#### [DOCUMENT]

============================================================

Based on the above discussion, solvent refining and subsequent acid leaching can effectively improve the removal of phosphorus from MG-Si. However, all of these processes involved the addition of impurity elements. Furthermore, very little attention has been paid to the interaction between the position of phosphorus impurities in C-MG-Si and the acid leaching mechanism. In the present work, the effect of structural composition on the removal of phosphorus from MG-Si by acid leaching has been thoroughly analyzed. The evolution of the silicon microstructure before and after acid leaching using HCl and HCl–HF mixture was revealed and the influence of particle size, leaching time, temperature, and liquid–solid ratio on the acid leaching process was examined.

Experimental Section

Materials

Crude metallurgical-grade silicon (C-MG-Si) produced by the reduction of quartz in arc furnaces and secondary refined MG-Si (S-MG-Si) were obtained from commercial sources. The experimental procedure is depicted in Figure 1. The concentrations of impurities in the as-received MG-Si samples are listed in Table I. The block-shaped MG-Si feedstock was crushed and ground into powder. The ground particles were sieved in a standard testing sieve and silicon fractions with different particle sizes (<1000 μm) were collected. Five screens were used in the sieving stage, and consequently silicon powders with five different particle size fractions were collected. The size fractions and average particle sizes of the silicon powders used in the current work, as well as the concentrations of phosphorus impurities are given in Table II.

Fig. 1

Schematic of the experimental process

Table I Content of Major Impurities in MG-Si (ppmw)

============================================================

#### [STATED TASK]
Give the stretch of the document that starts with "Based on the" and ends with "process was examined.", unchanged.

============================================================

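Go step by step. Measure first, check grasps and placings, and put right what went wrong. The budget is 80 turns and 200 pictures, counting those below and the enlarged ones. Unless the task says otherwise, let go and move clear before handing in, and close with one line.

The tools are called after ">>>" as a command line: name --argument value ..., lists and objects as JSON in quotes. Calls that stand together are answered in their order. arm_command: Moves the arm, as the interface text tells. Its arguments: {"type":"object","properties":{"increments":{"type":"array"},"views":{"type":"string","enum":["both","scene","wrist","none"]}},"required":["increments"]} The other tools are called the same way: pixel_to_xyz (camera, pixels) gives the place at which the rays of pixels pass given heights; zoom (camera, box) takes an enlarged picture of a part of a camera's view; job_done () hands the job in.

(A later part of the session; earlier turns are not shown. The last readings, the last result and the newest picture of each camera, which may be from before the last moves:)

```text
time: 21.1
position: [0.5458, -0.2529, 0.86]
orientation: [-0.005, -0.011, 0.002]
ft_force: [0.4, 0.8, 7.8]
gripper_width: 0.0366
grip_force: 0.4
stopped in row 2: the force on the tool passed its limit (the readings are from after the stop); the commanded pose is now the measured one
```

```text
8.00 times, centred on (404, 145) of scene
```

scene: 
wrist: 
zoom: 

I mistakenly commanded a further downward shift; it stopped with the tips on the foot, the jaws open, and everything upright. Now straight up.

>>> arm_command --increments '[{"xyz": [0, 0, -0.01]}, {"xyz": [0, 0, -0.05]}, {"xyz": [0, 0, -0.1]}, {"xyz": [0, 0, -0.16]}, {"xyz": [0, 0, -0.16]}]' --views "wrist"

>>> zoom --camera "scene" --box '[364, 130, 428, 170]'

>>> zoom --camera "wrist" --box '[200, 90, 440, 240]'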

============================================================

#### [RESPONSE TO THIS TASK]
Based on the above discussion, solvent refining and subsequent acid leaching can effectively improve the removal of phosphorus from MG-Si. However, all of these processes involved the addition of impurity elements. Furthermore, very little attention has been paid to the interaction between the position of phosphorus impurities in C-MG-Si and the acid leaching mechanism. In the present work, the effect of structural composition on the removal of phosphorus from MG-Si by acid leaching has been thoroughly analyzed. The evolution of the silicon microstructure before and after acid leaching using HCl and HCl–HF mixture was revealed and the influence of particle size, leaching time, temperature, and liquid–solid ratio on the acid leaching process was examined.